The pandemic has put numerous pressures on radio and tv news departments. As fewer people are commuting to work, traffic report ratings are way down. CBC Metro Morning listener Dale Symington in Toronto had this to say. “Dude, I’m on the couch, Zooming with my boss, haven’t changed out of these sweats or shaved in three weeks…I’m good for the traffic, but thanks for asking.”
With professional sports on hold, sports channels have also been in a ratings struggle. Sports Media Studies Professor Simon Pelletier-Blondel, from Laurentian University in Sudbury had this to say; “When the sports season ended, I knew ratings would be a challenge, but I was never worried about sports broadcasters filling up their air space.
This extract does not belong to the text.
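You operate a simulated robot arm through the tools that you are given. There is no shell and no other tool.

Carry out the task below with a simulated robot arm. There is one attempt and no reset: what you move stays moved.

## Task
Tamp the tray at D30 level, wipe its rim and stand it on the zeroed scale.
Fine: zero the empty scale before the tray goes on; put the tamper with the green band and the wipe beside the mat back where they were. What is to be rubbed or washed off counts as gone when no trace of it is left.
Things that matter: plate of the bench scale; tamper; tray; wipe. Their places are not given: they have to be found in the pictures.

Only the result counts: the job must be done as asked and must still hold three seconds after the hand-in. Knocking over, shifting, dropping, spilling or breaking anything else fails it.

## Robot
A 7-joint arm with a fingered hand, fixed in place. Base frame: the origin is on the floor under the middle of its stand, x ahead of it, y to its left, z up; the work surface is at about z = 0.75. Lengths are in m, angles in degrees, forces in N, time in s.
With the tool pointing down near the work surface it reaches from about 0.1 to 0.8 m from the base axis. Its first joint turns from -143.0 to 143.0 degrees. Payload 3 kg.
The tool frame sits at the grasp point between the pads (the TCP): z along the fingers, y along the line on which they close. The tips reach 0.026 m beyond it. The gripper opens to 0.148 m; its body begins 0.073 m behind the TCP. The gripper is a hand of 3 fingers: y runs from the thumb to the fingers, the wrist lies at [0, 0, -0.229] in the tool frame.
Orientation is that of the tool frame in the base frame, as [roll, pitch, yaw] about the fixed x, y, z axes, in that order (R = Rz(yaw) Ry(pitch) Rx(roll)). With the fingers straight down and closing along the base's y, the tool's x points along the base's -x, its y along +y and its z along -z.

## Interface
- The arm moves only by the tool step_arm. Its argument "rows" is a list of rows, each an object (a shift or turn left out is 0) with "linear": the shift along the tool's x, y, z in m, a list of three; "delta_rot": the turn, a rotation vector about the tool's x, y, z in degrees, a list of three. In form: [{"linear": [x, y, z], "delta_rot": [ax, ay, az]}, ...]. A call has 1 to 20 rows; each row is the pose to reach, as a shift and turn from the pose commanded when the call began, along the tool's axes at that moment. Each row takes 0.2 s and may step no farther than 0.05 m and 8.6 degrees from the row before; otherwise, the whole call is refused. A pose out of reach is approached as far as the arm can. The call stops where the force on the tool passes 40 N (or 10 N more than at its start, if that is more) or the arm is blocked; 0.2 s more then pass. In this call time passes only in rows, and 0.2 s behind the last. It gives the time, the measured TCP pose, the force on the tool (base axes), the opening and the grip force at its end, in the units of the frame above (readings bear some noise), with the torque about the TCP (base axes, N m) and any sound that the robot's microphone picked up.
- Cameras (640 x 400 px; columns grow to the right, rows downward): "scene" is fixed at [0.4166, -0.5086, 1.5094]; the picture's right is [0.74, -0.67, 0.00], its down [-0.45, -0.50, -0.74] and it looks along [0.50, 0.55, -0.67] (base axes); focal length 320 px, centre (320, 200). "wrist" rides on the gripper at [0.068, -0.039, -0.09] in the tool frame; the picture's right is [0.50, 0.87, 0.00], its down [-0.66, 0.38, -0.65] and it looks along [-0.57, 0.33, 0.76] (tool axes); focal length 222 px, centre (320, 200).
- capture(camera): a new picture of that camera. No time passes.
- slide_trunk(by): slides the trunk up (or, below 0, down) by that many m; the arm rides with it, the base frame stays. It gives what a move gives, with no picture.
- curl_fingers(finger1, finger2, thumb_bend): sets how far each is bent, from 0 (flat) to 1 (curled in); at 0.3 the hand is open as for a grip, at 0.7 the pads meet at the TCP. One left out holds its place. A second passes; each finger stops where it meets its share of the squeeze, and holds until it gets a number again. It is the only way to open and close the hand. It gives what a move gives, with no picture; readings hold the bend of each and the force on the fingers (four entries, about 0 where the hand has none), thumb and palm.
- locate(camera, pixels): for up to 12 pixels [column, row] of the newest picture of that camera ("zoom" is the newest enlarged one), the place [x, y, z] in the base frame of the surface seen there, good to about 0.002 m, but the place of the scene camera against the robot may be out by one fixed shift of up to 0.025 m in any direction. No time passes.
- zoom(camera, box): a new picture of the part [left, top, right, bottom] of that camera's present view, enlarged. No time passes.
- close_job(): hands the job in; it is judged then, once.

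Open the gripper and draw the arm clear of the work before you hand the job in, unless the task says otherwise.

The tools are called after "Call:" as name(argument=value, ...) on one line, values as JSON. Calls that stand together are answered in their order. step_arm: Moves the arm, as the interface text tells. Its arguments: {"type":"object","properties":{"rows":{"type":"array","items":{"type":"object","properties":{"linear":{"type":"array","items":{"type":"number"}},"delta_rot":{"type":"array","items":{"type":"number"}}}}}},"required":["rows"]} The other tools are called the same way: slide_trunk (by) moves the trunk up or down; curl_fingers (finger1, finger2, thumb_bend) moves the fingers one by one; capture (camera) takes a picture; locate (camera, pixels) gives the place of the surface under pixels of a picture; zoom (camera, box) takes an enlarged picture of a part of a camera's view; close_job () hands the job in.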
I mean these guys can make a two-hour network special out of a 100-metre race that lasts ten seconds. That’s like MTV producing two-hour music special about a four-bar drum fill.”
For sports fans and those who live with them, the reaction to the schedule of “classic” games has been mixed. “At first, I was happy,” said Emily Richardson of Dartmouth, Nova Scotia. “Having Todd home from work and no regular-season sports on TV, I was getting a lot of chores done around the house, but after nine weeks, I’m kinda over him now. I wish it was game-on so he could get together with his boys for a frosty at the local and get the bejesus out of the house”.
Yet, for some, the pandemic has brought an unrelenting stream of media requests. Reached at her lab in Winnipeg, Dr. Shelly Silverstein said, “who knew going to school for eleven years to become an epidemiologist would be the fast track to media superstardom?
Every time I get introduced on the news, they call me a ‘top doctor’. Do you know how proud that makes my Jewish father?"